Composé en un peu plus de deux mois en 1910, ce concerto aux vastes dimensions a été dédié par Reger à son élève Frieda Kwast-Hodapp (1880-1949), qui l’impressionna en jouant devant lui ses propres Variations et Fugue sur un thème de J.S. Bach de 1904. La jeune virtuose assura la création au Gewandhaus de Leipzig, sous la direction d’Artur Nikisch, le 15 décembre 1910. Le compositeur a lui-même parlé de son concerto comme d’« une symphonie avec un piano obligé », le dialogue entre la masse orchestrale et le clavier se traduisant de manière très dramatique et contrastée dans le majestueux Allegro moderato initial. Reger, qui demeure dans la tradition romantique, ne cache pas son inscription dans la ligne de Brahms, avec de grands élans mélodiques et une tension permanente, traversée d’éclats tumultueux. Le Largo con gran espressione qui suit, revêtu d’un intense lyrisme, est imprégné d’un choral de la Passion selon Saint Mathieu de Bach, Wenn ich einmal soll scheiden. La beauté de ce mouvement provoque une vive émotion chez l’auditeur. Le Finale, Allegretto con spirito, est fougueux et volontaire ; il n’atteint peut-être pas tout à fait la hauteur de vue des deux mouvements qui le précèdent, mais sa virtuosité emporte l’adhésion.

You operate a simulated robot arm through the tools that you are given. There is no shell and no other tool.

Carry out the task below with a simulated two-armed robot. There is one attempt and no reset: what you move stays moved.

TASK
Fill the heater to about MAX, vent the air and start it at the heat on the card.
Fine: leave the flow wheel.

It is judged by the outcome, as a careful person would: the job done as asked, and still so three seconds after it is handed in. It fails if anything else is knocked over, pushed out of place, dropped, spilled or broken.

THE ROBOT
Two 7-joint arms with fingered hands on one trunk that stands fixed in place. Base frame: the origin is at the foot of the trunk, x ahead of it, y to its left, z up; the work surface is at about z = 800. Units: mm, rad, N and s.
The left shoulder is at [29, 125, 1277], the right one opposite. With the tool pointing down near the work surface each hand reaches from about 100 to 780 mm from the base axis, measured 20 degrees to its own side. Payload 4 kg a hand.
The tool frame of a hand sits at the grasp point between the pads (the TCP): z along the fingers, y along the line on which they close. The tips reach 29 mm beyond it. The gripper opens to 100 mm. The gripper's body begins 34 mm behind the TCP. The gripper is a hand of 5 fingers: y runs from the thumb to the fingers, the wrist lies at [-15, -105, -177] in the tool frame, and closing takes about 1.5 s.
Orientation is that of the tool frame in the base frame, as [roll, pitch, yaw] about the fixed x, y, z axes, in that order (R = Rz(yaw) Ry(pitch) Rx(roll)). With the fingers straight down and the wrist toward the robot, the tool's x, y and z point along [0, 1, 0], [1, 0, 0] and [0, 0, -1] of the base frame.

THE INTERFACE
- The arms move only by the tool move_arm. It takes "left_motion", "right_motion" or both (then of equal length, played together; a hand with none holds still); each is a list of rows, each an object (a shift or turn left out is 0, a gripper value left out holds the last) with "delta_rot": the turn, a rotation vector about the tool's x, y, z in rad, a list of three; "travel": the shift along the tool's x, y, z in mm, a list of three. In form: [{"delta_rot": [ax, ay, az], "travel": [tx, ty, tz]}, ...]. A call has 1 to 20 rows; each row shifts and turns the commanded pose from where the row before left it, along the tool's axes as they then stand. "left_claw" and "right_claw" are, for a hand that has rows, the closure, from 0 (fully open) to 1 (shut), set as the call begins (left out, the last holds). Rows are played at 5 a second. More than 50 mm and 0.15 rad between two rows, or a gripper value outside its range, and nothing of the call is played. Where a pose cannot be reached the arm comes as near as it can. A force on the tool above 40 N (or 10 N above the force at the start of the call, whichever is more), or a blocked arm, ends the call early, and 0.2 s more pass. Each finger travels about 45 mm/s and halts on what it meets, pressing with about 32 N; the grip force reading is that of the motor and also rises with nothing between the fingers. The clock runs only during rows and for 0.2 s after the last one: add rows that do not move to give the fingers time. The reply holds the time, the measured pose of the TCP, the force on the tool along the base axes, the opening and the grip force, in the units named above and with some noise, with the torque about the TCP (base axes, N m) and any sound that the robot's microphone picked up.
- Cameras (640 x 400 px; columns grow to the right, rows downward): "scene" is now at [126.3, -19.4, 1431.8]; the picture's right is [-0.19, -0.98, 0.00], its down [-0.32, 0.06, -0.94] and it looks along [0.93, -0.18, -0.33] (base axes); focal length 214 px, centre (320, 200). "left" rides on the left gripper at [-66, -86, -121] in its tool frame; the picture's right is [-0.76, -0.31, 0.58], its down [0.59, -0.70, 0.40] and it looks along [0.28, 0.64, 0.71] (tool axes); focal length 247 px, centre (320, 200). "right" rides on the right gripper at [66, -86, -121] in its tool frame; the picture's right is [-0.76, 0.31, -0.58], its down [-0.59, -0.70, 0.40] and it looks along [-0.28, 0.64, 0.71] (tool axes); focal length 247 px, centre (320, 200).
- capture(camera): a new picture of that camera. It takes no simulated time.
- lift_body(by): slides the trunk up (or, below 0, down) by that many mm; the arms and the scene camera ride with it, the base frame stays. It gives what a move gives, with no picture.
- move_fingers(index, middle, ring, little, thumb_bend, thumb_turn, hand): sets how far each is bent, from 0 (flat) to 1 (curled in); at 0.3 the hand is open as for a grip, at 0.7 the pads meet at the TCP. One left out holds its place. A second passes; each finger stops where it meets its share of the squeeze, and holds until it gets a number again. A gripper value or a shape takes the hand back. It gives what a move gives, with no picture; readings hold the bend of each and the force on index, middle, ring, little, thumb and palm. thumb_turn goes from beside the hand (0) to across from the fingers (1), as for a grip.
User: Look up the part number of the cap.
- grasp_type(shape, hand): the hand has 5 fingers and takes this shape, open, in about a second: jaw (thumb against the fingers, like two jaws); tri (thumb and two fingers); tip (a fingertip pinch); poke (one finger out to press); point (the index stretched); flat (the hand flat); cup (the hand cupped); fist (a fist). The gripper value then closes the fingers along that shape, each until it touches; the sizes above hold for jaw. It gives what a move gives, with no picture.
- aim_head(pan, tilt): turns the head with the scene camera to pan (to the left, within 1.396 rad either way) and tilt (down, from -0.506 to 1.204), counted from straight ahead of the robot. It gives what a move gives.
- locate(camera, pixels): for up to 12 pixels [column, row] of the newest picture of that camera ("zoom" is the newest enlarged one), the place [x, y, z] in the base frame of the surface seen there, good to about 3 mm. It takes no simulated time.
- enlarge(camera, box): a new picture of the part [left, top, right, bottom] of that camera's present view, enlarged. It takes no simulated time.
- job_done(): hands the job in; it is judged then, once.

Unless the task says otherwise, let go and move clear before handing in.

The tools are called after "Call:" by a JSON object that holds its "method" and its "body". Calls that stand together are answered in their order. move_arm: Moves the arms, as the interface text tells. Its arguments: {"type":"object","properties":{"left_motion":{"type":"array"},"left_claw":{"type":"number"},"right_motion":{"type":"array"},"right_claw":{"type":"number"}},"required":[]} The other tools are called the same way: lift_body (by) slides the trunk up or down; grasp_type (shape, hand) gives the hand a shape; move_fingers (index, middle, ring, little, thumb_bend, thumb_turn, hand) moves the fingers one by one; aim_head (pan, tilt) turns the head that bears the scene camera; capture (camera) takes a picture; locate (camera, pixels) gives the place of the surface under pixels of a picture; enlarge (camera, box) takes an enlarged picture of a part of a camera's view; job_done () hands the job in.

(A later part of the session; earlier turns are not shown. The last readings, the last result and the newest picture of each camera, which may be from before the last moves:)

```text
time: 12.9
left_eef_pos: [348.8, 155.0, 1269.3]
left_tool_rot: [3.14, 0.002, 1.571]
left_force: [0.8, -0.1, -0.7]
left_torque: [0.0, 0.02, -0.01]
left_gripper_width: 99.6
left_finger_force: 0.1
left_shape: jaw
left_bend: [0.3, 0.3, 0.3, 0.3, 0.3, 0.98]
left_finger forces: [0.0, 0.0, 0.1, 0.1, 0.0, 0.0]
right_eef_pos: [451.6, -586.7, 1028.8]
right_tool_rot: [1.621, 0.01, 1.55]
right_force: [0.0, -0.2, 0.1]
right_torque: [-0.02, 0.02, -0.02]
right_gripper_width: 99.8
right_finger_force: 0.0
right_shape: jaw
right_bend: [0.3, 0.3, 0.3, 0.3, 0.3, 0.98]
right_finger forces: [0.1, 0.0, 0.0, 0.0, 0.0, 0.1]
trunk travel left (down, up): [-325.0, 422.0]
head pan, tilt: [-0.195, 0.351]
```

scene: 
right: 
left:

Le pianiste allemand Joseph Moog propose de ce concerto une version de grande classe. Né à Ludwigshafen en 1987 dans une famille de musiciens, il a joué du piano dès ses quatre ans, et a étudié à Karlsruhe, à Würzburg et à Hanovre. Il s’est produit en concert dès l’âge de douze ans, et s’est mis aussi très jeune à la composition. Sa discographie, déjà copieuse, s’attarde à des compositeurs moins fréquentés (Godowski, Moszkowski, Busoni), mais sert aussi des concertos de Liszt, Anton Rubinstein, Rachmaninov et Grieg, ou, en 2017 puis en 2020, déjà pour Onyx, les deux concertos de Brahms, dans une remarquable approche technique et sonore (voir article de Patrice Lieberman du 5 mars 2021). Celle-ci se retrouve dans l’œuvre de Reger, que Moog prend à bras-le-corps, soulignant avec clarté et intensité la dimension architecturale et les nuances colorées, puis la poésie sensible d’un superbe Largo qu’il laisse respirer, et enfin le dynamisme conclusif, sans effets ni grandiloquence. Le chef australien Nicholas Milton (°1968) et la Deutsche Radio Philharmonie, déjà partenaires de Moog pour les deux concertos de Brahms, sont d’excellents partenaires pour traduire cet univers issu de la grande tradition romantique, proposé dans un climat noble et altier. On classera cette version au premier rang de notre siècle, à côté de celle de Marc-André Hamelin, aux traits parfois plus acérés. 

Les Six Intermezzi op. 45 de 1900 qui complètent le programme ont été dédiés à la pianiste autrichienne Ella Kerndl (1863-1940). Max Reger en a lui-même enregistré deux en 1905 pour le procédé Welte-Mignon (réédition chez Dal Segno). Joseph Moog traduit parfaitement les accents dynamiques du n° 1, la grâce infinie du n° 2 ou la lenteur fantasque du n° 3. L’humour requis pour le n° 4, la sombre énergie vitale du n° 5 et la virtuosité bondissante du n° 6 indiquent un virtuose engagé, maître de son jeu et capable de traduire toutes les inflexions de l’inspiration du maître allemand. Joseph Moog fait aisément figure de référence moderne pour ces morceaux séduisants, laissant derrière lui John Buttrick (Jecklin) ou Markus Becker dans son intégrale de l’œuvre pianistique de Max Reger (Thorofon). 

Excellente prise de son pour cet album enregistré en 2017 (Concerto) et en 2018 (Intermezzi) dans un studio SWR de Kaiserslautern. Il serait judicieux de rendre plus souvent accessible ce répertoire, trop peu affiché en salles de concert.